**What the task asks**: Continue the source extract from where it stops.

**Source extract**:
In addition to global climate change…

In the United States, there’s this stereotype that different human populations worry about different environmental catastrophes. College-educated white suburbanites, so the stereotype goes, worry more about global climate change — perhaps because they are more aware of how much energy it takes to power their many automobiles, and to heat their large homes. Communities of color and working class whites, so it is said, worry more about toxics in the environment — perhaps because people of color and working class people are more likely to be exposed to more toxic substances in the places they live and work.

College-educated white people have tended to be dismissive of the threat of toxics in the environment, at least in comparison to the threat of global climate change. Global climate change has the potential to cause another “great extinction” and to decrease human chances of survival, whereas toxics in the environment don’t have the potential to do as much damage.

But I think we all should start worrying more about toxics in the environment.

According to a BBC article titled “Pesticides linked to bee deaths found in most honey samples,” a recent study published in Science shows that neonicotinoids have been found in three quarters of honey samples from around the world (from every continent except Antarctica). The widespread presence of neonicotinoids is especially troubling, because they were found in places where the chemicals have been banned for several years.

**Recorded information**:
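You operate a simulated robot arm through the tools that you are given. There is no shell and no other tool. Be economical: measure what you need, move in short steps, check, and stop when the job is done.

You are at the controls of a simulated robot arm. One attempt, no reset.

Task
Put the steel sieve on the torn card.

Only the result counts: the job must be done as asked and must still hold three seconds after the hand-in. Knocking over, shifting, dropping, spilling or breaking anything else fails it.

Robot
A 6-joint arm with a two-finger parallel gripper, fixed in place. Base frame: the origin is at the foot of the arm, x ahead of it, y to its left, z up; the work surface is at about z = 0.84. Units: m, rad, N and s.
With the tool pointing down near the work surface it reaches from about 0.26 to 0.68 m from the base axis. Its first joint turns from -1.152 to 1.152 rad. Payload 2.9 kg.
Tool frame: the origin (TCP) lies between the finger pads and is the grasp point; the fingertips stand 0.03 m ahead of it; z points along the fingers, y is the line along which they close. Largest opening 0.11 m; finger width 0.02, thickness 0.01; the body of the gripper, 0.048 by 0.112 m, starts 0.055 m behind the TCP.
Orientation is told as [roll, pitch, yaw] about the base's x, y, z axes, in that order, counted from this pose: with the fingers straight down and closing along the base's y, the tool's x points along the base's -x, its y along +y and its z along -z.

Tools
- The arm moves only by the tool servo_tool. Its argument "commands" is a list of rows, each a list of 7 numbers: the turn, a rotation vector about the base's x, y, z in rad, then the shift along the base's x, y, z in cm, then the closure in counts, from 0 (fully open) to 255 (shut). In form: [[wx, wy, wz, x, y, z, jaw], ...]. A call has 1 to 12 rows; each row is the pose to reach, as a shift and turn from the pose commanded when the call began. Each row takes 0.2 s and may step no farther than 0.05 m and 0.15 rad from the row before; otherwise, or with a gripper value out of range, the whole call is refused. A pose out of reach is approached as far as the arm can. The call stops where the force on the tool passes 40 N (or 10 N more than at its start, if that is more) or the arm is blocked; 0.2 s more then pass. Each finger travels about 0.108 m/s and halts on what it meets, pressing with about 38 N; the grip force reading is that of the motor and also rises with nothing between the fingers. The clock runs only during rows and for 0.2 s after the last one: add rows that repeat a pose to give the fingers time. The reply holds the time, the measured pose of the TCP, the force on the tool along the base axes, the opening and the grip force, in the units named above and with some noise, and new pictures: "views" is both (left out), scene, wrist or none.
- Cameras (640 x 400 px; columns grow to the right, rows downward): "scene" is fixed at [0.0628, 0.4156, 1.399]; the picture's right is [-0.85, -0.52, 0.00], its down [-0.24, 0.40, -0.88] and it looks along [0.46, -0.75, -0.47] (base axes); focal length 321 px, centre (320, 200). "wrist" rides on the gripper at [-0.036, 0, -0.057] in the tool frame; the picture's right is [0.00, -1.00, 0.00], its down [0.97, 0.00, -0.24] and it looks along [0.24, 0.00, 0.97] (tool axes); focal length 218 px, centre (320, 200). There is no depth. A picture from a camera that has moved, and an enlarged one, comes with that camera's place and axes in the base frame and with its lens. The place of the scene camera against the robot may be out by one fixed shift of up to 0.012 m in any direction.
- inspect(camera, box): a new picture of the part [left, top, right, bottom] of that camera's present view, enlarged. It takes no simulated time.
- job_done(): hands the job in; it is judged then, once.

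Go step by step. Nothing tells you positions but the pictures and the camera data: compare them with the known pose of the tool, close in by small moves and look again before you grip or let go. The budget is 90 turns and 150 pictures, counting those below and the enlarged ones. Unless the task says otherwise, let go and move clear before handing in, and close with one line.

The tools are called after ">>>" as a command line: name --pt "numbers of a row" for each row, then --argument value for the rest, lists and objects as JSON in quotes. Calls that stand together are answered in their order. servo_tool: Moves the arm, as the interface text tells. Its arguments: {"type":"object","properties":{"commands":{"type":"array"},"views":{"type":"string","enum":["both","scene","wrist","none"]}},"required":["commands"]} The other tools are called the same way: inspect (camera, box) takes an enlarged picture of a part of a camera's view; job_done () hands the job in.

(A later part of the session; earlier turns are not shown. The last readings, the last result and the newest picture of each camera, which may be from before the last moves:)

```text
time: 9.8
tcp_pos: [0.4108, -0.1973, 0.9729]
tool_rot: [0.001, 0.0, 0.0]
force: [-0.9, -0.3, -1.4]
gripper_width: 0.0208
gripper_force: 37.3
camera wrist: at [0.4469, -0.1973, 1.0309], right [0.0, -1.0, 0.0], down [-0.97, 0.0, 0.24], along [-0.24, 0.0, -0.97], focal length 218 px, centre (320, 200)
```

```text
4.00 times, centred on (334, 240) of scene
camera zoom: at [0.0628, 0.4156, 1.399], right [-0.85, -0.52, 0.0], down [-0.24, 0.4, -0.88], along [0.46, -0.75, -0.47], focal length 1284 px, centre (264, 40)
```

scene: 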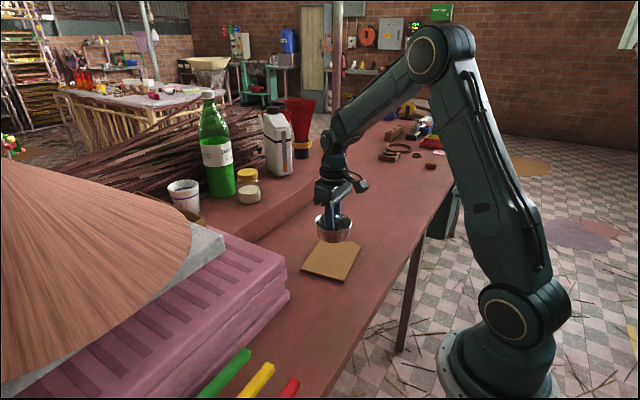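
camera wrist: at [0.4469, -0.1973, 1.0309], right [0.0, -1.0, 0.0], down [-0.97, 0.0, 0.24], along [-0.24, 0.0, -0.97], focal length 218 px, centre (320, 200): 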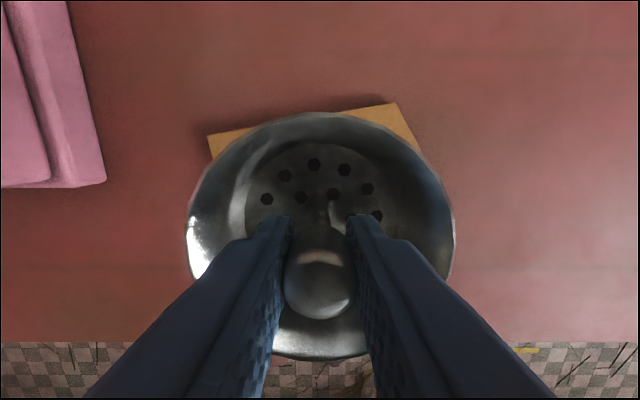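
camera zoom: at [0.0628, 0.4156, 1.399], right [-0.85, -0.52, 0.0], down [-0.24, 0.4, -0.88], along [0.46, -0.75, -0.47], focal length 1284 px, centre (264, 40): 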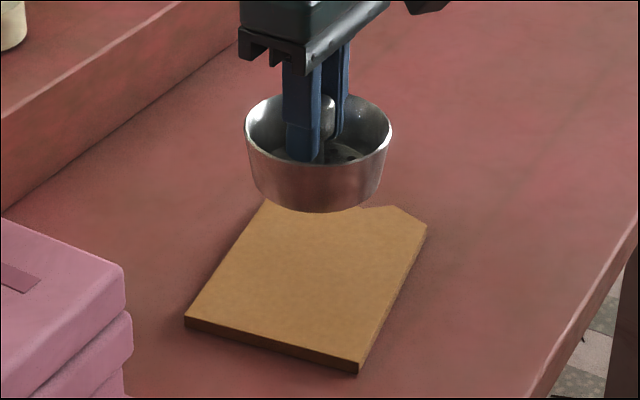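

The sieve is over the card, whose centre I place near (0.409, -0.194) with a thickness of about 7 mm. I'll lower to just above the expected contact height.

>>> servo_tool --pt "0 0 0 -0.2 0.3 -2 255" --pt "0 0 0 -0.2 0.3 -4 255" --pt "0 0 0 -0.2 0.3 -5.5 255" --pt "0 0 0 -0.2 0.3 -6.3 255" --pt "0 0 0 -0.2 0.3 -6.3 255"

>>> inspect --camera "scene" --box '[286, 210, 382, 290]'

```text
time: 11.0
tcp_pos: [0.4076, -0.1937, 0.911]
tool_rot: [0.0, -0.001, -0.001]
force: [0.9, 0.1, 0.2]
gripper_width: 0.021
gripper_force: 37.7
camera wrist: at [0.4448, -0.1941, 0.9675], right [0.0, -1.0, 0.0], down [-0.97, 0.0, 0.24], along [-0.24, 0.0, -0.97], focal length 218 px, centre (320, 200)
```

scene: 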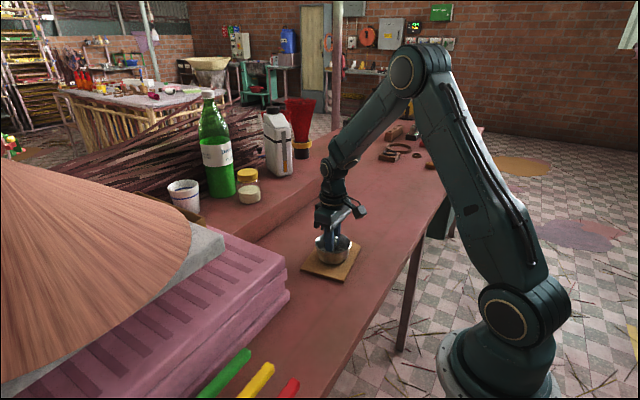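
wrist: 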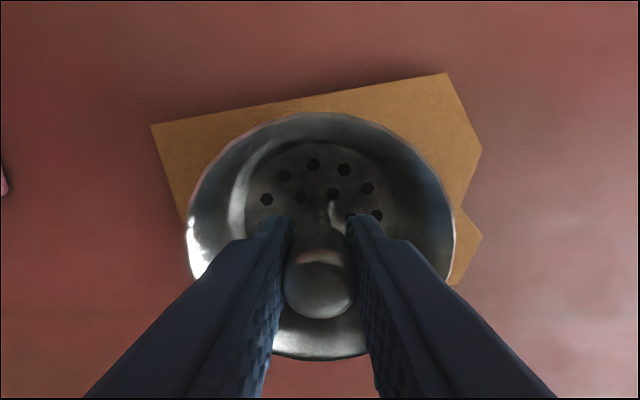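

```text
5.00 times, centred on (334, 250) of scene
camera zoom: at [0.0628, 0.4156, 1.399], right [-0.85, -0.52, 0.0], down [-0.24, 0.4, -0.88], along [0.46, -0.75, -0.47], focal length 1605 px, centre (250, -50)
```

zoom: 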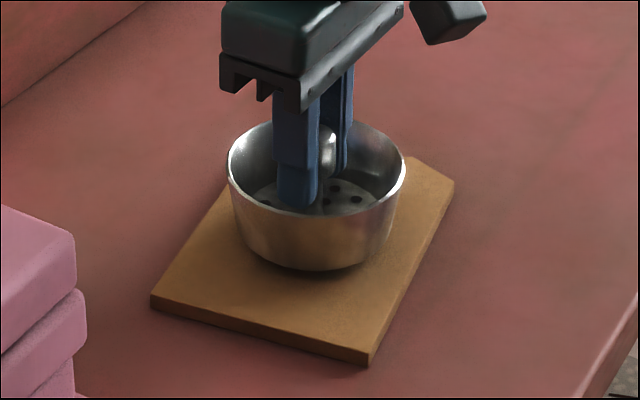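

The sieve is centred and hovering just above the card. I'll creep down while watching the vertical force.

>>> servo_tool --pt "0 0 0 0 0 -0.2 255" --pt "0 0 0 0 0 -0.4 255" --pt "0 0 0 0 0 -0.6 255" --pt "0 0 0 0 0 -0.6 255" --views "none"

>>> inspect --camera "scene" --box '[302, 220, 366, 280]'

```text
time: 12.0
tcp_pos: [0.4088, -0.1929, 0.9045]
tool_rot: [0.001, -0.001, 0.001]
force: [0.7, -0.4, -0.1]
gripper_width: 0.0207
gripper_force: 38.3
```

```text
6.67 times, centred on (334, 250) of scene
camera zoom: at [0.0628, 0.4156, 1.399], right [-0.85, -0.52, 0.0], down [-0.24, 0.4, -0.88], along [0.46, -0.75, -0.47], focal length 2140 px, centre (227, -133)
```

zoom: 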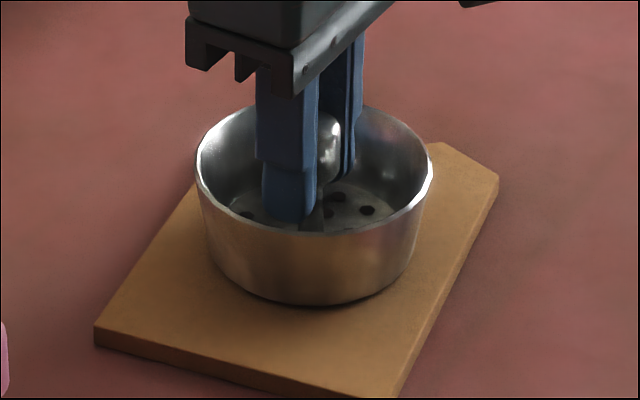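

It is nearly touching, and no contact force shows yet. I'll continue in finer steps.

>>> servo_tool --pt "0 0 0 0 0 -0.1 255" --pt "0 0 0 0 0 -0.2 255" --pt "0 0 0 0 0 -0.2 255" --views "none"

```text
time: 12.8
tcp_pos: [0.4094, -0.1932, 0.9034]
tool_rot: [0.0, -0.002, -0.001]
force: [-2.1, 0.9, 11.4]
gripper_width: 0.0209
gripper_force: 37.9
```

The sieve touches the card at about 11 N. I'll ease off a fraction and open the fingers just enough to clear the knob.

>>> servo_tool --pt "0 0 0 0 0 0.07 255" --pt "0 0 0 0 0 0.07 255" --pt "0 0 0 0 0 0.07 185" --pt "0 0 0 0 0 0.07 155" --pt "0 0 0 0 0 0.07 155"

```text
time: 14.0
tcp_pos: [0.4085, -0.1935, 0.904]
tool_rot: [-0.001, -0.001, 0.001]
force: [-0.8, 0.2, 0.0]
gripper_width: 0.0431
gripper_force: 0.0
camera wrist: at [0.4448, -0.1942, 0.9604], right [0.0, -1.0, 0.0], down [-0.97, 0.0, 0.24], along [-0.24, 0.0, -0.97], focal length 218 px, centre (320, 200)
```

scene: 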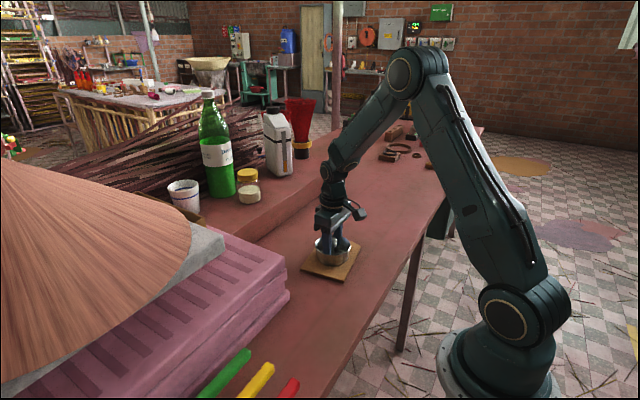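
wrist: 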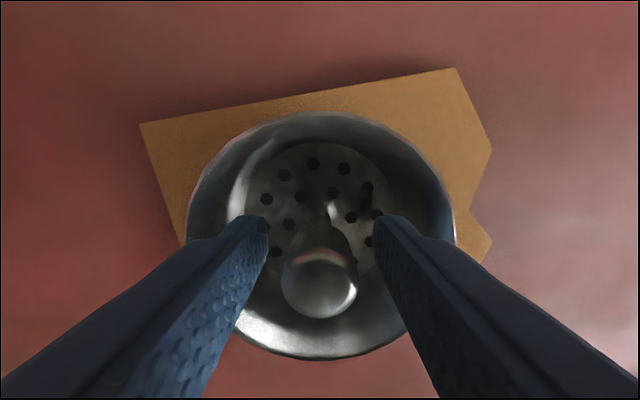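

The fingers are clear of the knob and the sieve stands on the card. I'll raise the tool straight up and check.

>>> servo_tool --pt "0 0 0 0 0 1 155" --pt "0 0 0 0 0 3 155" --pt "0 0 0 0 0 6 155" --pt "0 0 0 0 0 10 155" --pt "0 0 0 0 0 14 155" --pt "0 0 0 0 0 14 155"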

**The output**:
When asked by the BBC to comment on the article, Dave Goulson, professor of biology at the University of Sussex, said: “Entire landscapes all over the world are now permeated with highly potent neurotoxins, undoubtedly contributing to the global collapse of biodiversity.”

The collapse of biodiversity is bad enough. But consider, too, that if we humans kill off major pollinators, there’s a potential cascade effect that could drive many flowering plants towards extinction. So if you’re looking for a cause of the next “great extinction,” or if you’re just looking for another reason to lie awake at night and worry — look no farther than toxics in the environment.